In the time since the two year Great Recession ended in 2009, shortly after the federal minimum wage was raised to $7.25 an hour, the United States’ economy as a whole has grown. As minimum wages have increased across the nation, unemployment has decreased to five percent, half of what it was in 2009 (Price).
On January1, 2014, thirteen states raised their minimum wage. The number of jobs in the thirteen states that raised their minimum wage grew an average of .24 percent more than the number of jobs in the thirty-seven states that didn’t raise their minimum wage (Neuman).

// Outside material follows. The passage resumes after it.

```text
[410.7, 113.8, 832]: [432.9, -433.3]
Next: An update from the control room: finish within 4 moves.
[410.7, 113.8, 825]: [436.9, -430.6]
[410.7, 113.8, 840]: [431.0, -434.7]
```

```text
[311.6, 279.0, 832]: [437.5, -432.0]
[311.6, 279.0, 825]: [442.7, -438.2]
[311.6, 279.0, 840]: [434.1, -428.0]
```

At the beginning of 2016, fourteen states raised their minimum wage. This directly increased the salary of 2,760,000 workers and indirectly lifted the wages of over 4.6 million workers across the country as a result of the ripple effect (Kimball).
As the economy keeps on fluctuating and the standard of living in America continues to increase, the value of the minimum wage will keep changing and continue to be debated. America’s federal minimum is notoriously low by international standards and equals just thirty-eight percent of the 2011 median wage (Neuman).